Here’s an overview of the situation:

  • Solar Power Systems generate all their energy in the day
  • The average household uses most of its energy in the evening
  • The day’s energy needs to be saved until the evening rolls around and for that, you need a battery.

Surplus Electricity

Sunlight is present for approximately 12 to 14 hours a day during the average Australian summer. It is at its most potent throughout the middle of the day. Therefore, a solar power system generates all of its energy during the day. 

We are stating the obvious here, but remember that many people are not in their homes during the day. Children are at school and parents are out at work. Even households with people at home throughout the day should not require as much electricity as during the night. 

The result is that solar power systems will often generate surplus electricity – electricity that the house is not using. As all that power beams down and no one is at home to use it, you get a surplus.
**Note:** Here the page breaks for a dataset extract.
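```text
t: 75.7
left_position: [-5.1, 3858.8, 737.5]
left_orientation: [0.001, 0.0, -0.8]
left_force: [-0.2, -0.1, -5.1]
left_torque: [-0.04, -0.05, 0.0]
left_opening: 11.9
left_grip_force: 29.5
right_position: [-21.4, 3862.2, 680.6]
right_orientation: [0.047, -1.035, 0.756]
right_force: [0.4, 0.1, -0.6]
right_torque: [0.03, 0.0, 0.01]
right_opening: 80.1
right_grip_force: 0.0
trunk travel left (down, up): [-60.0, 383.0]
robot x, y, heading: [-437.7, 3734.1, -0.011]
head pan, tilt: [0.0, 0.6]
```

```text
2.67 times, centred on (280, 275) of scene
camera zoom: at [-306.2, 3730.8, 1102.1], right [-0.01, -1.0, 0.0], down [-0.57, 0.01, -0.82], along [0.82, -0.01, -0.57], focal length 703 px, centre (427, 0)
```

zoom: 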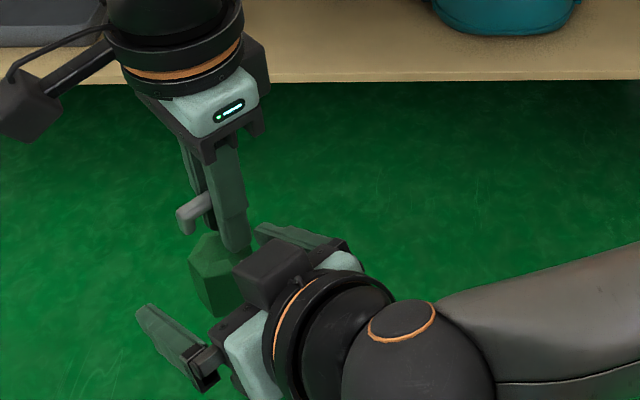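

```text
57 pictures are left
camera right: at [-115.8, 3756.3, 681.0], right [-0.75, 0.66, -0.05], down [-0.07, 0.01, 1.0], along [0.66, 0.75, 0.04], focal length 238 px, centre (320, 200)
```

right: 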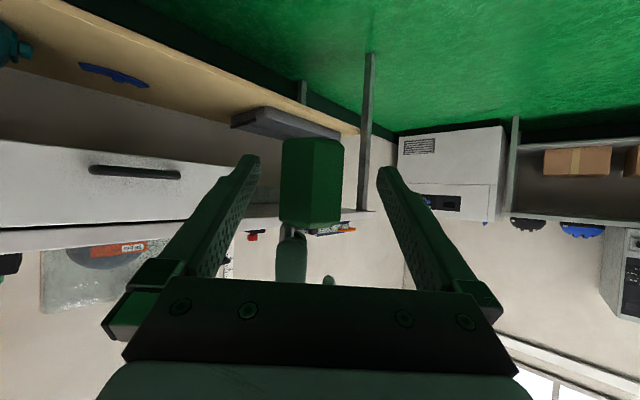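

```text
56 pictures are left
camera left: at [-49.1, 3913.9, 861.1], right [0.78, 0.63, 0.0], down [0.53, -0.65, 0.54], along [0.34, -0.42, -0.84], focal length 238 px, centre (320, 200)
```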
Without a battery, surplus electricity is fed back into the national electricity grid.

The Grid and Nighttime Electricity Usage

There are two problems with the surplus electricity scenario we have detailed above. Firstly, most households use the majority of their electricity at night. Everybody comes home from their day’s activities, the lights come on, the TV’s and computers come on and the household gets tapped for electricity. So, a house needs the sun’s energy the most when the sun is not there.

The second problem is that you now have to buy electricity from the electricity grid. Even worse, they are selling it to you at a higher price than what they bought from you earlier in the day. Rather than lose money in this fashion, the best thing to do is to install a solar storage battery into your solar power system.

Batteries Not Included

The economic reasoning behind the argument for solar batteries is so sound that it begs the question, why did it take so long for batteries to become the norm?

Firstly, the technology has improved. Batteries today are getting smaller than ever, but they still take up a sizable amount of wall space. Imagine how clunky a battery would have been 20 years ago. They are also less expensive now then they were in the past.

As the industry has advanced, and that means as the manufacturers, the installers, and the regulators have all become more experienced working with solar, batteries have become easier to make and install and less expensive for the consumer. It has taken all this improvement to get batteries to the point where they can pay for themselves. 

Batteries Have a Shelf Life

Batteries are charged and discharged repeatedly throughout their lifecycle. The 20th cycle is less efficient than the 10th cycle, and after 1000 cycles they are way less efficient than they were after 500 cycles. Eventually, they become useless. 

The trouble with batteries originally, was that they were becoming useless before they had even paid down their initial cost. If a battery costs $10,000 but brakes down before it has saved you $6000, then it is not worth buying right?

It took the industry a while to get to the point where batteries were cheap enough, and lived long enough, to pay for themselves. Today’s batteries can do that comfortably. 

The Future

Today, major electronic giants such as Sony, Tesla, and Samsung are all making solar storage batteries. The batteries themselves are now better looking, more powerful, and more durable than ever before. The future is bright for batteries because they are becoming a necessity. 

These major companies are developing and manufacturing batteries because all scientific, commercial, and industrial research points to an increasing reliance on renewable fuels. As we break away from fossil fuel usage, solar and wind power will take some of the burdens. The trouble with solar and wind energy is that it is volatile, and manifests intermittently depending on location. In order to have a stable supply of electricity we must harness renewable energy, and a big part of that is being able to store surplus energy. 

What this means is that batteries on both an industrial, and a residential scale will need to evolve and increase in capacity. The last few years have already seen movement from lead-acid batteries to lithium-ion, and from lithium-ion to sodium nickel chloride…and on it will go. 

The majority of solar power systems will soon include a battery, and we may even reach the time soon where large scale batteries cover whole districts as is the case with solar farms.